Texturing was achieved by chucking a 4" piece of round wood rasp into a drill and dragging it round the port. This achieved fine grooving, suitable for boundary layer energisation, and variable boundary layer effect and providing scores thin enough to spread fuel droplets by capilliary action. One drop of alcohol in the middle of the outer port spreads half way up the walls! By using the rasp in reverse wrt to airflow I have hopefully achieved a texture with a cross section approximating |\|\|\|\|\ where airflow is right to left, which should provide more resistance to reverse flow that forward flow, and may encourage reflection of any reverse pulses back towards source. Also note, the turbulation grooves on the side of the boss area will not work in reverse flow situations.
The final touch to the intakes was using a 1/16 drill bit to put some shallow pits in the top of the port near the entrance. These should function as Helmholtz resonators in the ultrasonic range when high speed airflow is across them. This should in theory help break up large fuel droplets at large throttle openings.

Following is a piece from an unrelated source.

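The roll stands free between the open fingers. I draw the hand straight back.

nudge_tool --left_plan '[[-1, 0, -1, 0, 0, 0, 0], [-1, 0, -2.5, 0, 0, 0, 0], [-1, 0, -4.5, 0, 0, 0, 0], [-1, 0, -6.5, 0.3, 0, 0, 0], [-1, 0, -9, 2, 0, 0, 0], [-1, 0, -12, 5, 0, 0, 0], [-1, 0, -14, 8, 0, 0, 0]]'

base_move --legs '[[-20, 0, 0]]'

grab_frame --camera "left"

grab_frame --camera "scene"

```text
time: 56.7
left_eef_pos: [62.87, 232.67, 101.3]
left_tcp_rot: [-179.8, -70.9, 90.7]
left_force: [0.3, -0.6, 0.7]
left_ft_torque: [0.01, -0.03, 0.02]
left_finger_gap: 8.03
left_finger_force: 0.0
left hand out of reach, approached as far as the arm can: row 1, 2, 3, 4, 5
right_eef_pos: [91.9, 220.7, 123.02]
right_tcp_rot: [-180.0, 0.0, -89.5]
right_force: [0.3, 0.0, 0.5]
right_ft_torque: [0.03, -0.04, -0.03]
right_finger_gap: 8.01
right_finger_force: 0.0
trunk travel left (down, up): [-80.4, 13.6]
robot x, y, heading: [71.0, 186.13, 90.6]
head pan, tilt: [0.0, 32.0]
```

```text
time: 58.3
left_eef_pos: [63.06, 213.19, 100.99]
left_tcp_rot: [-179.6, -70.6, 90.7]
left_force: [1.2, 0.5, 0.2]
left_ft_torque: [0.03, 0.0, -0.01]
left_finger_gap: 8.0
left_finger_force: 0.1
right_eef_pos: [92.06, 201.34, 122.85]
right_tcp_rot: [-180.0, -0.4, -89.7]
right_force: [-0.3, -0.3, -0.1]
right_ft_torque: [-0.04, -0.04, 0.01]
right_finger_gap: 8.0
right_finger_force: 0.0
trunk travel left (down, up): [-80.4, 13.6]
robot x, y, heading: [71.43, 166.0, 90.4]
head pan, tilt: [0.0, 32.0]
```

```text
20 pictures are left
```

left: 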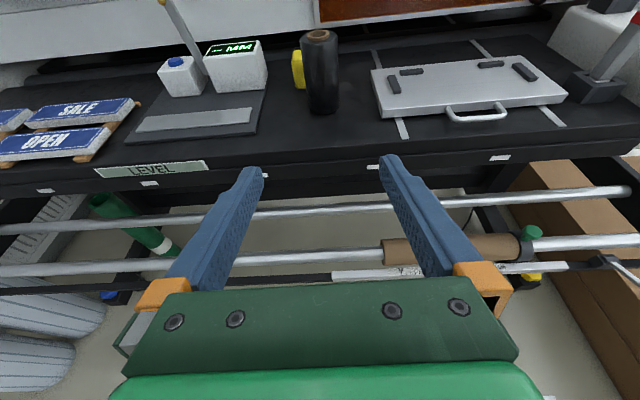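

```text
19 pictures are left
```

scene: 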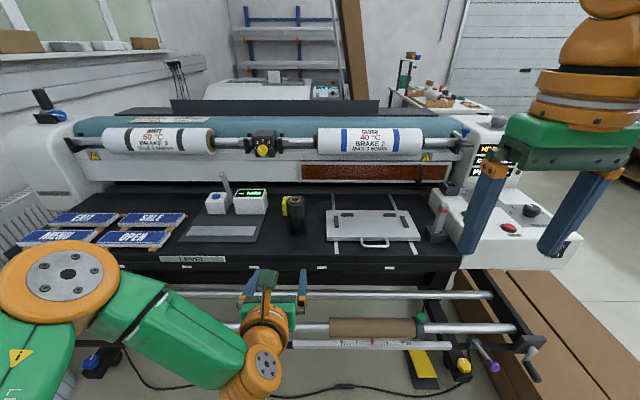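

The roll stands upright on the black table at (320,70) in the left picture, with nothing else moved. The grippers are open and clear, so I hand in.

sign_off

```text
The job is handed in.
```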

As the top of the port is at the SSR of the intake piping, I was hoping also to put some in the bottom of the port where air would initially be moving faster, but the angle of the port made it unpossible for me to get the holes in at anything close to the 90* angle they need to work right.
On the to do list:
Clean valves, groove top of intakes, bottom of exhausts, (15% more flow) and polish and de-edge, round out face cut a little.
Copper plate intake ports (might need texture touching up again if it plates heavy)
Make SS port plates for exhaust, to round turn out of valve and restrict port to keep velocity higher, also add AR benefits.
...
...
...
Reassemble, install
There's another deep magic strange physics trick I'll be working in in the middle there, which if it works insanely well, may become proprietary, but most likely is just worth a couple of percent, so when the pudding is proved, I'll tell you about it, or leave you going insane trying to figure how I am getting 150mpg while I attempt to get some dough in my pocket for it. :D
When it's running I need an e-test pretty much straight away, but support mods, including a fuel heater will be going on the car to bring the full potential out after that.